Ondjaki
Deslembramentos
o afecto dentro da palavra ‘quintal’
eis o grande palco urbano de tantas decisões, tantos erros, tantas estórias e tantos funerais. em Luanda, uma rua pode ser fechada e transformada em quintal
25jun2024mais além dos sonhos repousa uma palavra que nos acalma depois das grandes chuvas.

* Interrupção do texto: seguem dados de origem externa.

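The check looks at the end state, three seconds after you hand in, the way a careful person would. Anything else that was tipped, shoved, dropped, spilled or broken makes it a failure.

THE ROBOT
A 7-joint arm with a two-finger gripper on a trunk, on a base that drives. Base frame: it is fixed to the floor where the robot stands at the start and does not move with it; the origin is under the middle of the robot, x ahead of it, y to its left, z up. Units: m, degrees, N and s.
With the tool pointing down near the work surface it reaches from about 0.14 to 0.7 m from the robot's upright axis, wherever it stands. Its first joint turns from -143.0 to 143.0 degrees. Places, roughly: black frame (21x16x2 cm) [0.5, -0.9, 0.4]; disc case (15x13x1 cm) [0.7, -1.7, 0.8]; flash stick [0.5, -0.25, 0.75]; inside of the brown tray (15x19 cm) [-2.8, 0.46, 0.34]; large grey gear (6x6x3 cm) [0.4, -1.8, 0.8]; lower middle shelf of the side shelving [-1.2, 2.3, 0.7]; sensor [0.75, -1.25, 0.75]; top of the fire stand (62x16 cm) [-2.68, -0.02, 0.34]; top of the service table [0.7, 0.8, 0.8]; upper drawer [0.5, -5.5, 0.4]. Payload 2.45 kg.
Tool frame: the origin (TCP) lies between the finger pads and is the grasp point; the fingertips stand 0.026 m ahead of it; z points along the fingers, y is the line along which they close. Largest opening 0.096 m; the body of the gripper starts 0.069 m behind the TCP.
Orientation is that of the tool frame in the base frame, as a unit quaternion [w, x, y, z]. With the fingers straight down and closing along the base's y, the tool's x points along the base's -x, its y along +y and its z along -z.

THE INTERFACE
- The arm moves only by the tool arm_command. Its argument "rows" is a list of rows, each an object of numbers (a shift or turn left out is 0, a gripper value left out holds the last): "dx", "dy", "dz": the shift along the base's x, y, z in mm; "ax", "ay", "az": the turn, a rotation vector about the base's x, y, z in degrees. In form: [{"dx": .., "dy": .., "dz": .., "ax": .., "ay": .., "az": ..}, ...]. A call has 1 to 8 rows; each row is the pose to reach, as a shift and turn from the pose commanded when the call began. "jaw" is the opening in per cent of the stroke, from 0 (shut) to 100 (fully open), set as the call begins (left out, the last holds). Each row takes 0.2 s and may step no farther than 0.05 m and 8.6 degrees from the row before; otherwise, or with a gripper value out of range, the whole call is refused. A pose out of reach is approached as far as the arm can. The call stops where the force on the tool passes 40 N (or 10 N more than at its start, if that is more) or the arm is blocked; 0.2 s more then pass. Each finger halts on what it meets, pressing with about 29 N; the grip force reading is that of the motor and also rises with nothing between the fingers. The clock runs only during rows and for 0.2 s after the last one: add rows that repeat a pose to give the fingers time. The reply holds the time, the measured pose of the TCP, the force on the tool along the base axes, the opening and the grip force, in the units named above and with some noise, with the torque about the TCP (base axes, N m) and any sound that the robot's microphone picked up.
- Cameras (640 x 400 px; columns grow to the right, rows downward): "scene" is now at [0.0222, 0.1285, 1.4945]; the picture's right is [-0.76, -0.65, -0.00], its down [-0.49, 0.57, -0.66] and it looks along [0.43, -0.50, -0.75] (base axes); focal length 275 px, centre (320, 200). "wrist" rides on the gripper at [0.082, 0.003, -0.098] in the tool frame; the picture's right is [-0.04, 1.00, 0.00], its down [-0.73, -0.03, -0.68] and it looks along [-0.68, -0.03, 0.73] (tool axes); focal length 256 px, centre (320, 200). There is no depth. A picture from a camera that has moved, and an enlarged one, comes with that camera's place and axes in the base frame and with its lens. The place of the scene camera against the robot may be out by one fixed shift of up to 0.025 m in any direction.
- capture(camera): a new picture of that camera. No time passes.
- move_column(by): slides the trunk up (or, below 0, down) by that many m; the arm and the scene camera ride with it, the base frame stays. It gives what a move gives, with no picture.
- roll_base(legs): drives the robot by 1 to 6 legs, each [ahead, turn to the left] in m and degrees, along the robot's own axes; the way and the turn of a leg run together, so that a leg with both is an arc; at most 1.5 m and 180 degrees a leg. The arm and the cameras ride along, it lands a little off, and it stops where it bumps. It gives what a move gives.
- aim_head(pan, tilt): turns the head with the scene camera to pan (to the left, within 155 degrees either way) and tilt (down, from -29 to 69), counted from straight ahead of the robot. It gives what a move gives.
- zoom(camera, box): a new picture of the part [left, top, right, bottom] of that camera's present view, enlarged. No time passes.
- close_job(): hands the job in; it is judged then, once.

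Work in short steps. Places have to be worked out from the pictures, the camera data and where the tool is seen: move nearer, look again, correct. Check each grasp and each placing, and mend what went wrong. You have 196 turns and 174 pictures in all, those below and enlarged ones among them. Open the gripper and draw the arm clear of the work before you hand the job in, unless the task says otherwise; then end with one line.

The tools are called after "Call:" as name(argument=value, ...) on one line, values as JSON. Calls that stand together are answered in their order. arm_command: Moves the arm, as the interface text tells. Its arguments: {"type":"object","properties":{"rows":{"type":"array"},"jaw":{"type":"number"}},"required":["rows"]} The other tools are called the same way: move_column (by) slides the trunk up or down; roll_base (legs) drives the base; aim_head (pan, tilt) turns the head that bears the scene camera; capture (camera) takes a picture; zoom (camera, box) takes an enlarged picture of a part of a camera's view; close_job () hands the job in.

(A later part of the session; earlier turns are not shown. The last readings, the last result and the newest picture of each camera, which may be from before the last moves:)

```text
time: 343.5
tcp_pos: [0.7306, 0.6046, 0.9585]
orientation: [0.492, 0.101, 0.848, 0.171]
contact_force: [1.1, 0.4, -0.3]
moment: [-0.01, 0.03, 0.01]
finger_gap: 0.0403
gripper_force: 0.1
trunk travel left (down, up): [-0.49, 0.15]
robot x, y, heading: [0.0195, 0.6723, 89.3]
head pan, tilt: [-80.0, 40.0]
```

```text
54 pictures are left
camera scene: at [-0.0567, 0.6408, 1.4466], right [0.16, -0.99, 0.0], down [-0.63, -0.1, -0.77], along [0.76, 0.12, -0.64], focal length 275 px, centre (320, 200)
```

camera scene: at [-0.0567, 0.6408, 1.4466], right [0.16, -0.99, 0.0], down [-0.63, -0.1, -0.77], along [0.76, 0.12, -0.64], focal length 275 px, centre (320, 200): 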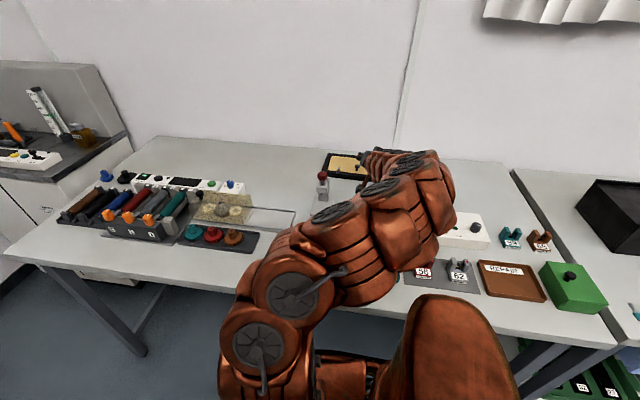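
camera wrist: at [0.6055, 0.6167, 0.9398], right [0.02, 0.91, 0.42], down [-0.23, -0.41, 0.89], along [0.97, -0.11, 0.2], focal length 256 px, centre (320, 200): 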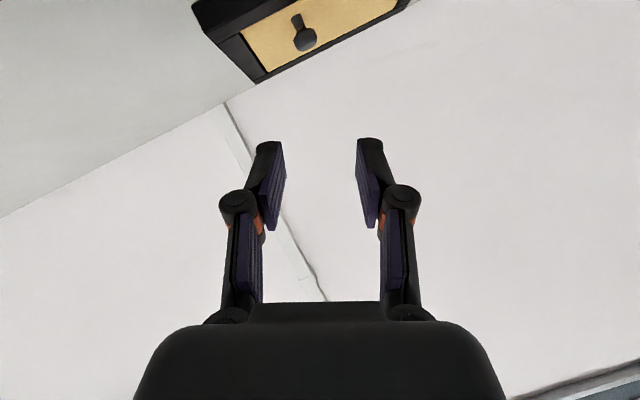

é como se no chão se abrisse uma enorme janela; um tapete como passagem para outros mundos. o afecto. as aprendizagens. a lentidão da comida. tudo, tantas vezes, cabe na palavra quintal.
(…)
(se eu tivesse que falar num quintal eu teria que entrar em câmera-lenta pela porta da frente do quintal da tia Rosa e do tio Chico, no Makulusso, e olhar de longe um cágado escondido atrás daquela planta que tira a dor de ouvido e o outro cágado a mergulhar de novo na pouca água do pequeno lago, à minha direita a larga gaiola das rolas, o portão pequenino para entrar no verdadeiro quintal, do lado direito a primeira porta com o quartinho que era um quarto-frigorífico onde o tio Chico guardava as carnes e os peixes, depois outra porta para o quartinho-só-bem-gelado onde, lá dentro, ficava o barril de cerveja em uso mais um de substituição, e cá fora ficava a torneirinha e o banquinho onde mais tarde eu subiria para tirar cento e noventa e sete finos entre as dezoito horas e as dezanove e quarenta e cinco, para o tio Chico, para o lobo, para o Hugo, para o Vaz, para o Mogofores, para o mudo, para a tia Rosita, para a minha madrinha tia Rosa, para a avó Graziela, para o Lima e para um camarada de blusa castanha que agora não lembro o nome, ah… se eu tivesse que falar num meu quintal agora, eu iria para esse quintal oblíquo cujas cores agora me fogem mas ainda o arrepio é o mesmo de sentir os cheiros da cozinha e das mãos da tia Rosa, antes da doçura das palavras, do riso e do encantamento dessa criança a viver exactamente o presente que ali, durante alguns instantes, lhe cabia viver em plenitude.)
(…)
podemos ler num quintal um local de reencontro. a parte da casa onde podem caber mais e mais pessoas. o quintal das festas. o quintal dos noivos. o quintal das crianças. o quintal do gatuno. o quintal dos gatos vadios. o quintal do beijo. o quintal das árvores que já não existem, quem viu, viu. o quintal da avó sentada a falar e mesmo com pressa não podes sair nem desviar o olhar. o quintal de uma queda solitária e proibida. o quintal de ir roubar pitangas ou gajajas ou mangas. o quintal da melhor festa do mundo onde nem foste convidado. o quintal de ver o sol nascer e a festa ainda a acontecer. e todas as margens internas de um quintal.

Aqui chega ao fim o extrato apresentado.